The accused is sentenced to five years and four months of imprisonment, which is lower than usual, since the case took unreasonably long.


Nizeyimana: The Prosecutor v. Ildéphonse Nizeyimana

Summary of Judgement, 19 Jun 2012, International Criminal Tribunal for Rwanda (Trial Chamber III), Tanzania

The pronouncement of this judgment constituted one of the fastest completions of a trial of this level in the history of the Tribunal. Nizeyimana, the Accused, known as the ‘Butcher of Butare’, went on trial in January 2011. In 54 trial days, the parties presented evidence from 84 witnesses. During the proceedings almost 130 decisions were issued. The judgment was rendered just over six months from the parties’ closing submissions.

The Accused is a former captain at the Butare military academy called the École des Sous-Officiers (ESO). The Prosecution charged him with genocide, crimes against humanity and war crimes for violence perpetrated in Butare prefecture, and, for the most part, in Butare town for mobilising ESO soldiers and others to rape and kill Tutsis, as well as other civilians.

Nizeyimana was found guilty of genocide, extermination and murder as crimes against humanity and murder as war crime. He was sentenced to life imprisonment.


Payne: Regina v. Payne

Sentencing Hearing Transcript, 30 Apr 2007, General Court Martial held at Military Court Centre Bulford, Great Britain (UK)

In September 2003, members of the Queen’s Lancashire Regiment of the British Armed Forces detained a number of Iraqi individuals in the course of a series of hotel raids in Basra. The detainees were forced to adopt stress positions for prolonged periods of time, they were hooded and handcuffed, they were denied sleep and a particularly egregious method was adopted to ensure that they stayed awake, known as the “choir.” The detainees would be kicked and punched if they fell asleep, in response to which they would cry out in pain, resembling the voice of a choir.

Following an investigation, 7 members of the armed forces were brought before a Court Martial in Wiltshire, including Corporal Donald Payne. Payne was cleared of manslaughter and perverting the course of justice charges but he pleaded guilty to inhuman treatment in violation of the laws of war. He was sentenced to 12 months’ imprisonment and he was dismissed from service. The case was very well publicised, and Payne became the first member of the British armed forces to be convicted of a war crime under the provisions of the 2001 International Criminal Court Act. The questions that the Court Martial left unanswered later formed the subject of the Baha Mousa Inquiry, named after the detainee who died as a result of his interrogation.
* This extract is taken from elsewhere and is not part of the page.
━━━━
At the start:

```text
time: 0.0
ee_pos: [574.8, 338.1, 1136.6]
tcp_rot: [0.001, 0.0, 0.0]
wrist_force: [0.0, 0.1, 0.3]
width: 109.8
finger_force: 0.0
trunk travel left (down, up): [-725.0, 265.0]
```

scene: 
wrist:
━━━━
R v Blackman [2017] EWCA Crim 190 : R v Blackman [2017] EWCA Crim 190

Decision on a reference by the Criminal Cases Review Commission, on appeal from the Court Martial., 15 Mar 2017, Court Martial Appeal Court, Great Britain (UK)
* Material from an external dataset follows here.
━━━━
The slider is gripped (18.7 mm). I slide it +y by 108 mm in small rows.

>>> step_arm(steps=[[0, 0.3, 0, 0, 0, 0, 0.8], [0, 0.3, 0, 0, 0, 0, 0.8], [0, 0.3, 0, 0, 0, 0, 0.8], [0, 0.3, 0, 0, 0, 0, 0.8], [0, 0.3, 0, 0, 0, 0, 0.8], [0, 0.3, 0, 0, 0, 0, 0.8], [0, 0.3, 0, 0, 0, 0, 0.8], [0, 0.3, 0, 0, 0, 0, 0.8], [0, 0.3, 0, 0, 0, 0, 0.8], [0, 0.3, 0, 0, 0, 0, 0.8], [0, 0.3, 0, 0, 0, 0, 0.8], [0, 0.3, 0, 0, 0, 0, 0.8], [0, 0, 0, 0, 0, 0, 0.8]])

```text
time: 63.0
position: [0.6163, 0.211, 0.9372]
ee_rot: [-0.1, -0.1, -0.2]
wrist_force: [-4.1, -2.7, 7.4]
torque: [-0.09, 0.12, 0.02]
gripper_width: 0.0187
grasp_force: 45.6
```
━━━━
On 15 September 2011 a badly wounded insurgent was killed in Helmand Province, Afghanistan, by Alexander Blackman, then an Acting Colour Sergeant of the Royal Marines. In video evidence, Blackman appeared to be acting calmly and deliberately in removing the insurgent from possible observation, shooting the insurgent and giving instructions to his subordinates, including indicating “Obviously this doesn’t go anywhere, fellas. I’ve just broke the Geneva Convention”. On the basis of apparent premeditation, Blackman was convicted of murder by the court martial. In this appeal, however, the court considered fresh evidence (notably psychiatric evaluations carried out following the original conviction) suggesting that Blackman was incapable of making rational judgements or exercising self-control as a result of adjustment disorder and several “exceptional stressors”, including exhaustion, isolation, and perceived lack of leadership and support by his superiors. In light of the adjustment disorder and stressors, the court found the original conviction “unsafe” and substituted a finding of manslaughter in place of murder.